## What you are asked to do
Exclude images, then output the remaining data verbatim.

## Data excerpt
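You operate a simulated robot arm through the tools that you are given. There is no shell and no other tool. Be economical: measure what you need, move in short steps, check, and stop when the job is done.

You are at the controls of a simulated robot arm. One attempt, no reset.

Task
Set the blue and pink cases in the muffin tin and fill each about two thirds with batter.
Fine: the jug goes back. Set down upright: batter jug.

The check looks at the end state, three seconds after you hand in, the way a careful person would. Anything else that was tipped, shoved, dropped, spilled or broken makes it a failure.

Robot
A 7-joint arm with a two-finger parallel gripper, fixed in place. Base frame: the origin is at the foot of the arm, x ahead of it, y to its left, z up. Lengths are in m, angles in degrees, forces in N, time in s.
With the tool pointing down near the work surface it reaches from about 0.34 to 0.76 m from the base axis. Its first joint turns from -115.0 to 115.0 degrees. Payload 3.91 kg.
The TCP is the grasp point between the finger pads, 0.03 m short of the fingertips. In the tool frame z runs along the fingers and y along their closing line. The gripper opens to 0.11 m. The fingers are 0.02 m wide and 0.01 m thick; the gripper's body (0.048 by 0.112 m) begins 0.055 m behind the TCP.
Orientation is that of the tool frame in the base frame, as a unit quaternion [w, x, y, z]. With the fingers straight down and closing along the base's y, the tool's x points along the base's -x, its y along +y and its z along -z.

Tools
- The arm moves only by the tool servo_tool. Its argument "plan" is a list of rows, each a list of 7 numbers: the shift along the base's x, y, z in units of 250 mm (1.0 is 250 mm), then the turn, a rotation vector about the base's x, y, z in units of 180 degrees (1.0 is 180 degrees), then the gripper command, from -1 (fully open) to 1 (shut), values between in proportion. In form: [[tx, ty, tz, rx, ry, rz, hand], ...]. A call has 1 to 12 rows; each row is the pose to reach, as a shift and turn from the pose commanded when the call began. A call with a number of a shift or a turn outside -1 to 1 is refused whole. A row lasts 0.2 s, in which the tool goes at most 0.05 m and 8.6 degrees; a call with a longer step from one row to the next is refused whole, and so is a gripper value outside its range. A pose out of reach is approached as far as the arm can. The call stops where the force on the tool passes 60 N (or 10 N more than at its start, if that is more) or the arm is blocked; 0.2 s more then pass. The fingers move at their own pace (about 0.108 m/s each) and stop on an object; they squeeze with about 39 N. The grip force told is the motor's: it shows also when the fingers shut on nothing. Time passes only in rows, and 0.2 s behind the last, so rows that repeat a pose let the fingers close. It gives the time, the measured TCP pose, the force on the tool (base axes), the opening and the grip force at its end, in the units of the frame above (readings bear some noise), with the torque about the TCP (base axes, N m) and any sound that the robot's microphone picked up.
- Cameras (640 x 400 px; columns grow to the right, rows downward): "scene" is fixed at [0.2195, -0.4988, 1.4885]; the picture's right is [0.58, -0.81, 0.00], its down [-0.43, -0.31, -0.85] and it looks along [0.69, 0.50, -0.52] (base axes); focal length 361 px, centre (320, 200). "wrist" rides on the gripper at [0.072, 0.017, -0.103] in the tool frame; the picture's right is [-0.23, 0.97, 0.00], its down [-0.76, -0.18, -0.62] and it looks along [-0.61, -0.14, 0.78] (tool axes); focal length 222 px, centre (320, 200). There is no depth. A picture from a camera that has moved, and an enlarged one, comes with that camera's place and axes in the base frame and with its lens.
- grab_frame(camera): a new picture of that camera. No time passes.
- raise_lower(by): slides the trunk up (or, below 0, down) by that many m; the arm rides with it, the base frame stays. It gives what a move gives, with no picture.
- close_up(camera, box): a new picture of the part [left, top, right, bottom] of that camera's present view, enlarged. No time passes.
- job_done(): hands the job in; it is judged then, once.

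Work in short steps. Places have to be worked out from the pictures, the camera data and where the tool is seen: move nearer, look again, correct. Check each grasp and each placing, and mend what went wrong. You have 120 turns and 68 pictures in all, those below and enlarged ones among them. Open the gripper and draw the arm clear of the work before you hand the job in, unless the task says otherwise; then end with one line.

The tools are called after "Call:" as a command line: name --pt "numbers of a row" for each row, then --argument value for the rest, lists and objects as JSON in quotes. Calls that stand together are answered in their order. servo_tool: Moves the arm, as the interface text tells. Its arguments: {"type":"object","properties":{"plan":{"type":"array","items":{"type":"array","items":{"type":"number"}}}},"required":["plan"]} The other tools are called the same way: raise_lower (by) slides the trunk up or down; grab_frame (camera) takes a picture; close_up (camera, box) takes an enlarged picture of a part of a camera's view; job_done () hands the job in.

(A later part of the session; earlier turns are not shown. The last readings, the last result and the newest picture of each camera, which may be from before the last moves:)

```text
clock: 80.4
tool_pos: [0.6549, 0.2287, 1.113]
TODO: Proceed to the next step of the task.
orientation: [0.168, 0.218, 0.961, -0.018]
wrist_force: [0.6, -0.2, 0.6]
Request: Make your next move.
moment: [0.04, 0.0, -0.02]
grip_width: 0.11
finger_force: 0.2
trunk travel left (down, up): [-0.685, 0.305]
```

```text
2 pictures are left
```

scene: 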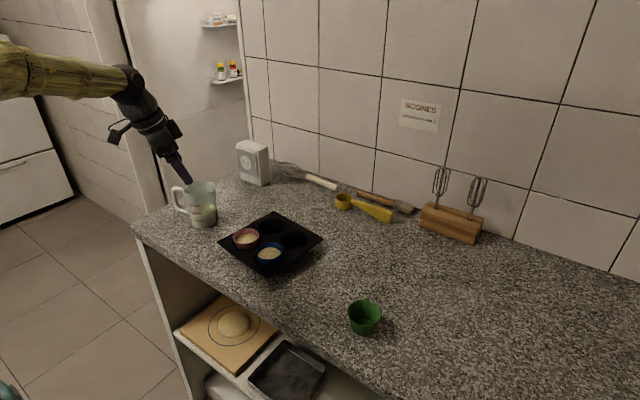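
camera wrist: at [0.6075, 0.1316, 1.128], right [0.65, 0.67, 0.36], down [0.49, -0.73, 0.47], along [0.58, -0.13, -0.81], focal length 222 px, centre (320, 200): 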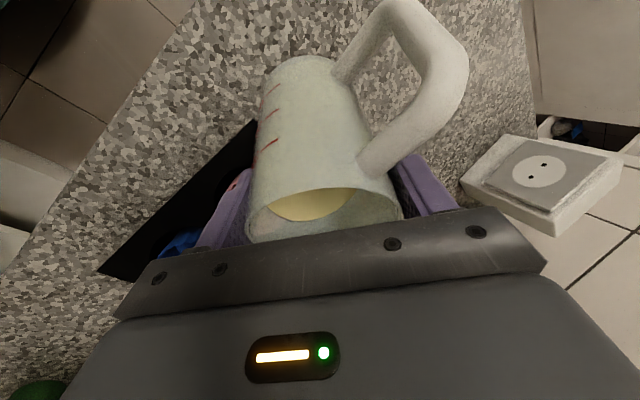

## Reply to the exercise
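You operate a simulated robot arm through the tools that you are given. There is no shell and no other tool. Be economical: measure what you need, move in short steps, check, and stop when the job is done.

You are at the controls of a simulated robot arm. One attempt, no reset.

Task
Set the blue and pink cases in the muffin tin and fill each about two thirds with batter.
Fine: the jug goes back. Set down upright: batter jug.

The check looks at the end state, three seconds after you hand in, the way a careful person would. Anything else that was tipped, shoved, dropped, spilled or broken makes it a failure.

Robot
A 7-joint arm with a two-finger parallel gripper, fixed in place. Base frame: the origin is at the foot of the arm, x ahead of it, y to its left, z up. Lengths are in m, angles in degrees, forces in N, time in s.
With the tool pointing down near the work surface it reaches from about 0.34 to 0.76 m from the base axis. Its first joint turns from -115.0 to 115.0 degrees. Payload 3.91 kg.
The TCP is the grasp point between the finger pads, 0.03 m short of the fingertips. In the tool frame z runs along the fingers and y along their closing line. The gripper opens to 0.11 m. The fingers are 0.02 m wide and 0.01 m thick; the gripper's body (0.048 by 0.112 m) begins 0.055 m behind the TCP.
Orientation is that of the tool frame in the base frame, as a unit quaternion [w, x, y, z]. With the fingers straight down and closing along the base's y, the tool's x points along the base's -x, its y along +y and its z along -z.

Tools
- The arm moves only by the tool servo_tool. Its argument "plan" is a list of rows, each a list of 7 numbers: the shift along the base's x, y, z in units of 250 mm (1.0 is 250 mm), then the turn, a rotation vector about the base's x, y, z in units of 180 degrees (1.0 is 180 degrees), then the gripper command, from -1 (fully open) to 1 (shut), values between in proportion. In form: [[tx, ty, tz, rx, ry, rz, hand], ...]. A call has 1 to 12 rows; each row is the pose to reach, as a shift and turn from the pose commanded when the call began. A call with a number of a shift or a turn outside -1 to 1 is refused whole. A row lasts 0.2 s, in which the tool goes at most 0.05 m and 8.6 degrees; a call with a longer step from one row to the next is refused whole, and so is a gripper value outside its range. A pose out of reach is approached as far as the arm can. The call stops where the force on the tool passes 60 N (or 10 N more than at its start, if that is more) or the arm is blocked; 0.2 s more then pass. The fingers move at their own pace (about 0.108 m/s each) and stop on an object; they squeeze with about 39 N. The grip force told is the motor's: it shows also when the fingers shut on nothing. Time passes only in rows, and 0.2 s behind the last, so rows that repeat a pose let the fingers close. It gives the time, the measured TCP pose, the force on the tool (base axes), the opening and the grip force at its end, in the units of the frame above (readings bear some noise), with the torque about the TCP (base axes, N m) and any sound that the robot's microphone picked up.
- Cameras (640 x 400 px; columns grow to the right, rows downward): "scene" is fixed at [0.2195, -0.4988, 1.4885]; the picture's right is [0.58, -0.81, 0.00], its down [-0.43, -0.31, -0.85] and it looks along [0.69, 0.50, -0.52] (base axes); focal length 361 px, centre (320, 200). "wrist" rides on the gripper at [0.072, 0.017, -0.103] in the tool frame; the picture's right is [-0.23, 0.97, 0.00], its down [-0.76, -0.18, -0.62] and it looks along [-0.61, -0.14, 0.78] (tool axes); focal length 222 px, centre (320, 200). There is no depth. A picture from a camera that has moved, and an enlarged one, comes with that camera's place and axes in the base frame and with its lens.
- grab_frame(camera): a new picture of that camera. No time passes.
- raise_lower(by): slides the trunk up (or, below 0, down) by that many m; the arm rides with it, the base frame stays. It gives what a move gives, with no picture.
- close_up(camera, box): a new picture of the part [left, top, right, bottom] of that camera's present view, enlarged. No time passes.
- job_done(): hands the job in; it is judged then, once.

Work in short steps. Places have to be worked out from the pictures, the camera data and where the tool is seen: move nearer, look again, correct. Check each grasp and each placing, and mend what went wrong. You have 120 turns and 68 pictures in all, those below and enlarged ones among them. Open the gripper and draw the arm clear of the work before you hand the job in, unless the task says otherwise; then end with one line.

The tools are called after "Call:" as a command line: name --pt "numbers of a row" for each row, then --argument value for the rest, lists and objects as JSON in quotes. Calls that stand together are answered in their order. servo_tool: Moves the arm, as the interface text tells. Its arguments: {"type":"object","properties":{"plan":{"type":"array","items":{"type":"array","items":{"type":"number"}}}},"required":["plan"]} The other tools are called the same way: raise_lower (by) slides the trunk up or down; grab_frame (camera) takes a picture; close_up (camera, box) takes an enlarged picture of a part of a camera's view; job_done () hands the job in.

(A later part of the session; earlier turns are not shown. The last readings, the last result and the newest picture of each camera, which may be from before the last moves:)

```text
clock: 80.4
tool_pos: [0.6549, 0.2287, 1.113]
TODO: Proceed to the next step of the task.
orientation: [0.168, 0.218, 0.961, -0.018]
wrist_force: [0.6, -0.2, 0.6]
Request: Make your next move.
moment: [0.04, 0.0, -0.02]
grip_width: 0.11
finger_force: 0.2
trunk travel left (down, up): [-0.685, 0.305]
```

```text
2 pictures are left
```

scene: 
camera wrist: at [0.6075, 0.1316, 1.128], right [0.65, 0.67, 0.36], down [0.49, -0.73, 0.47], along [0.58, -0.13, -0.81], focal length 222 px, centre (320, 200): 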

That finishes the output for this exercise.